What you will do: How does the article go on? Write the next part.

Article:
Have been absent from blogging because I have been feeling like sh1t this week. I also have a massive coldsore on my lower lip - a result of the Bridge Run it appears. (this relates to the feeling like sh1t part, not my inability to blog because I don't actually need my lips to type!)
Yesterday I found a food diary from October 1st some year (I think it was 2005 but not sure). My weight was 57.4 kg.
How depressing is that? I am one donut away from being TEN FUCKING KILOS heavier than that right now. And I don't have any real clue as to why ... except the sh!t that I eat and the amount of sitting around on my fat @rse obviously.
I worry that my blog makes me sound like a mentally unstable child with a short attention span, I keep starting a new plan and then falling off the wagon a few weeks/days into it. I know that I was planning to be a runner, but for some reason my chest/lungs won't co-operate. I am still getting this really bad ache in my chest. Without spending thousands of dollars on doctors again who can't figure it out, I have come up with my own half baked theory. It has something to do with damage from pneumonia when I was a kid ... Dr Google tells me it leaves scarring on your lungs. Either that or I have lung cancer/heart disease/exercise induced asthma.

Data block:
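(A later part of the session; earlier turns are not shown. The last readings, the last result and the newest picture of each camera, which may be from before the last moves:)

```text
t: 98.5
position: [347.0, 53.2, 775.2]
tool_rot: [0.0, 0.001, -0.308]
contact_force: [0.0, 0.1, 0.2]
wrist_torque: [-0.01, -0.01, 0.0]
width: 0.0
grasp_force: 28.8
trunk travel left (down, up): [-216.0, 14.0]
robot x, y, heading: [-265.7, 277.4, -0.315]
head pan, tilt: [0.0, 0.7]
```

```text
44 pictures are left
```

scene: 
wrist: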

Result:
It's like that old joke - "ME: Doctor, my arm only hurts when I raise it. DOCTOR: Then don't raise it!" ... it hurts when I run ... so don't run idiot!
This long meandering post will end of course with another ill conceived plan.
What will it be this time kiddies - place your bets now - low carb, low fat, cardio, weights, raw food, tantric sex??
Tomorrow is Monday and the 1st of October. I am going to try the Body for Life 12 week challenge. I have printed out all the exercise and diet plans for the next 84 days. I am hoping that by the end of 3 months I will have my lean body back. God knows it is flabby and revolting at the moment.
So here's to moderation (ouch ... I hate that word) - 1500 calorie diet of whole foods, equal protein and carbs with one free day; 3 days of weights and 3 days of 20 minute cardio with a rest day. The lovely Kek had amazing results with this plan so I am hoping it will work for me
No starting date weigh in because I am sure I will need to commit suicide by sugar overdose if I see how fat I really am. I had my "last supper" of crap last night and have been very well behaved today. Even though I nearly started a domestic this morning by not eating any of Mr Katie's Sunday morning fry up.